(Document text):
Несколькими днями позже Гюго на склонах Юры обнаруживает начертанную высохшими потоками букву Y, в которой он видит множество символических значений, в том числе и знак человека, воздевающего к небу руки в молитве

В принципе Гюго здесь вписывается в определенную традицию, идущую вплоть до XX века Гора не случайно становится местом формирования божественных знаков Так же как подземный лабиринт соотнесен с невидимым, так и гора соотнесена со сверхзрением Знаки здесь образуются в неком пространстве специфически "аномального" видения.

"Открытие"Гюго предвосхищает, например, распространение в США мифа о Горе Святого креста. Это гора в Колорадо, на склоне которой прочитываются очертания креста Она была сфотографирована в 1872 году Уильямом Генри Джексоном, чья фотография в тысячах экземплярах разошлась по миру (Брюне 1989: 15). Любопытно, что знак креста в горах обнаруживал и иной "последователь" Гюго — Антонен Арто. В стране индейцев тараумарас он находит священную "гору знаков", покрытую загадочными природными письменами. Арто дает любопытное объяснение, почему именно горы формируют природные иероглифы:

".. Природа хотела мыслить человеком. Так же как она привела к эволюции человека, она создала эволюцию гор" (Арто 1971:42).

(Brief A): Both end lines count: copy exactly from the line that contains "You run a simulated" to the line that contains "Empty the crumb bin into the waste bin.", and only those lines. Format the lines as a JSON array of strings and drop empty lines.

(Data):
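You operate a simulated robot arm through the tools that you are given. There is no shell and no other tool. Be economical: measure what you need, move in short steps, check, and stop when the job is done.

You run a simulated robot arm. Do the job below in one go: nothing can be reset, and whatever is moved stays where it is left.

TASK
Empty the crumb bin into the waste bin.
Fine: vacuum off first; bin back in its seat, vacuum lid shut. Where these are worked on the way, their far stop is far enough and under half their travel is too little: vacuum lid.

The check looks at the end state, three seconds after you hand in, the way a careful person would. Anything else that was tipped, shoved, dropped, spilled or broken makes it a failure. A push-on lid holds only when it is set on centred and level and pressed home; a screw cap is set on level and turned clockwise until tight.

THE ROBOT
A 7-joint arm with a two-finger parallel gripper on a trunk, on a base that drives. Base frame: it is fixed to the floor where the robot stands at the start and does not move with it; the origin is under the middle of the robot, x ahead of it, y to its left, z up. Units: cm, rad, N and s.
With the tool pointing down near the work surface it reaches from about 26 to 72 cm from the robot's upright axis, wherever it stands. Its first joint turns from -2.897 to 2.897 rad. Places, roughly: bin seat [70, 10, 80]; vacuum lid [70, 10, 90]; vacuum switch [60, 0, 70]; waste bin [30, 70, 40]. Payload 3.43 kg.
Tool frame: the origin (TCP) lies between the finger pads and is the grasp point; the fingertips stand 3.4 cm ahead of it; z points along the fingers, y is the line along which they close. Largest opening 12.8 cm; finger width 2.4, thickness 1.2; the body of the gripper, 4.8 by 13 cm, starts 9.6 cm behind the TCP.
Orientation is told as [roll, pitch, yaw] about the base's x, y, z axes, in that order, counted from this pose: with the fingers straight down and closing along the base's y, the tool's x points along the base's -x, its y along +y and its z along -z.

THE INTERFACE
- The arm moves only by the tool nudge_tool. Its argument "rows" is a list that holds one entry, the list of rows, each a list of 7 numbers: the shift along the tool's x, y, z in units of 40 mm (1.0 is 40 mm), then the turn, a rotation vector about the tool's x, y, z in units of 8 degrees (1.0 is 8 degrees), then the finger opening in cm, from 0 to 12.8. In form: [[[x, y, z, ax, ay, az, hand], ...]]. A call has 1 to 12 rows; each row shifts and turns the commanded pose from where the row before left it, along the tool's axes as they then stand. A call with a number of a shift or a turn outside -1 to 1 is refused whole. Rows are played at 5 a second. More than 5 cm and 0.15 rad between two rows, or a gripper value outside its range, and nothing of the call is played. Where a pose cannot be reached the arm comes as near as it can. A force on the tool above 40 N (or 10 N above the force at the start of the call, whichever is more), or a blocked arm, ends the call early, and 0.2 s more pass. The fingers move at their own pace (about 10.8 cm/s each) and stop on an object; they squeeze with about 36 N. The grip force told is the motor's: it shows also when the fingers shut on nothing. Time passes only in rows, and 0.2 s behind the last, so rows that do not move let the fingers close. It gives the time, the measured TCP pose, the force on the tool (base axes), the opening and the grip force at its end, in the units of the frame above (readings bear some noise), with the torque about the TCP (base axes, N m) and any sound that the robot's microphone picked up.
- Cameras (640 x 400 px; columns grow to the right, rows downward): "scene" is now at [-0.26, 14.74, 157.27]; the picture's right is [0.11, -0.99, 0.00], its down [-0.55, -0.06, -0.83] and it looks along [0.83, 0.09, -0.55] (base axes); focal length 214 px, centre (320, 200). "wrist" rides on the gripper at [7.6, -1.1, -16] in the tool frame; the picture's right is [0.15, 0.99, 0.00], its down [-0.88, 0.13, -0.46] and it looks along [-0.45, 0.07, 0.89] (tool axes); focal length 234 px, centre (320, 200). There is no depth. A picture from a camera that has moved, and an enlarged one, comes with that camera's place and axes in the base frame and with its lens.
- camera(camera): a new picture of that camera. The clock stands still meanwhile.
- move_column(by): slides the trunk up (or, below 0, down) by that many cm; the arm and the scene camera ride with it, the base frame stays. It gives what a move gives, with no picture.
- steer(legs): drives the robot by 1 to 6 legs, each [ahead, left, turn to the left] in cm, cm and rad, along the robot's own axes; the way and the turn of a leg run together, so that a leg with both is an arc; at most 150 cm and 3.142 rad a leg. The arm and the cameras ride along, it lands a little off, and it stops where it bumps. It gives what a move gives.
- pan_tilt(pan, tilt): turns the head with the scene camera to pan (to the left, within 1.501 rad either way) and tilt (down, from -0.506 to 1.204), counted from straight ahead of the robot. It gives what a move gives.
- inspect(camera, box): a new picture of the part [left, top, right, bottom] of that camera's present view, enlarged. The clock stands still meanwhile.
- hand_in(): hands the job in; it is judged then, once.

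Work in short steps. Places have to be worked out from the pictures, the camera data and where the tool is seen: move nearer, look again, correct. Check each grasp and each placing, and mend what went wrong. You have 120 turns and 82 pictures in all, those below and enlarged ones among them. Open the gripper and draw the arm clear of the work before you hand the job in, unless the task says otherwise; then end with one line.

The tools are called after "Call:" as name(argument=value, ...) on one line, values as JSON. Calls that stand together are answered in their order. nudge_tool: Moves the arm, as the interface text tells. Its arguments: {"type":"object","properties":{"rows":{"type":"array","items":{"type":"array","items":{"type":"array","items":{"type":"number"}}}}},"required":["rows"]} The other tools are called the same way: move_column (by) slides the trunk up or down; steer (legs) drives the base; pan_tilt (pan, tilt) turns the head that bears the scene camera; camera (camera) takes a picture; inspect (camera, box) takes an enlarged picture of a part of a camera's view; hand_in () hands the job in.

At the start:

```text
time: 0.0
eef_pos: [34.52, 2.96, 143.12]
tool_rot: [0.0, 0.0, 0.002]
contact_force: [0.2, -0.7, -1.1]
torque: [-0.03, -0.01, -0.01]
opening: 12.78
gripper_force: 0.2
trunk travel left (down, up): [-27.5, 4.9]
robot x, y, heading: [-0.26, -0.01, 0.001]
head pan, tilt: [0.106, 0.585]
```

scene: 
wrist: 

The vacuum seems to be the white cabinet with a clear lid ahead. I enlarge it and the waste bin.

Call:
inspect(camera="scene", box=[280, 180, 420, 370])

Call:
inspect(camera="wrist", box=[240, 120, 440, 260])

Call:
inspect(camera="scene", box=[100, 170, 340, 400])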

(Brief B): Write what comes next in the document text.

(Reply A):
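[
  "You run a simulated robot arm. Do the job below in one go: nothing can be reset, and whatever is moved stays where it is left.",
  "TASK",
  "Empty the crumb bin into the waste bin."
]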

(Reply B):
Эволюция же понимается Арто как деформация Знаки появляются в результате вытягиваний, сплющиваний, искажений. Сам по себе мистический знак является диаграммой приложения к земле неких сил. "Возможно, я родился с исковерканным, искаженным телом, как огромная гора", — замечает о себе Арто (Арто 1971: 42). Отсюда навязчивое прозревание антропоморфных форм в абрисах скал: то это голый человек, выглядывающий в окно, то женская грудь и т д.

Жак Гарелли заметил, что этот примитивный антропоморфизм отражает "включение тела индейца тараумара в мир; удивительный способ, каким тот проживает и мыслит "здесь" (1а) своего "здесь-бытия" (etre-la) через расширение своего контура" (Гарелли 1982 93).

Индеец как бы проецирует свое тело во внешний мир, удваиваясь, шизофренически разрываясь между "собой" и своим внешним "двойником" Арто отмечал, что такое раздвоение сознания и умение переживать самые интимные эмоции как чувства другого характерны для состояний одурманивания пейотлем (peyotl), распространенным среди тараумарас. Человек таким образом проецируется в природные формы, обживает их, отчуждаясь в них. Сами же природные формы оказываются лишь зеркалом телесности и местом проекции Этот отделяющийся от тела и проецируемый двойник, этот Я-Другой и принимает форму Бога.

Любопытно, что Бог Ветхого Завета проявляет себя первоначально как Бог, связанный с местом, вписанный в него. Узнавание Бога увязывается с местом почти как с мнемотехническим "локусом". Мартин Бубер так определяет процедуру первого узнавания Бога пророками:

"Бог, принесенный с собой и сопровождающий человека, идентифицируется с тем, которого ранее обнаруживали на этом месте он узнается через него" (Бубер 1958-44-45).

И лишь постепенно, как замечает Бубер, Бог иудеев отделяется от места и заявляет о себе как везде и постоянно присутствующий, как Бог, чье "здесь-бытие" сопровождает человека повсюду. Его идентификация отныне не предполагает "возвращения" к месту первичной манифестации.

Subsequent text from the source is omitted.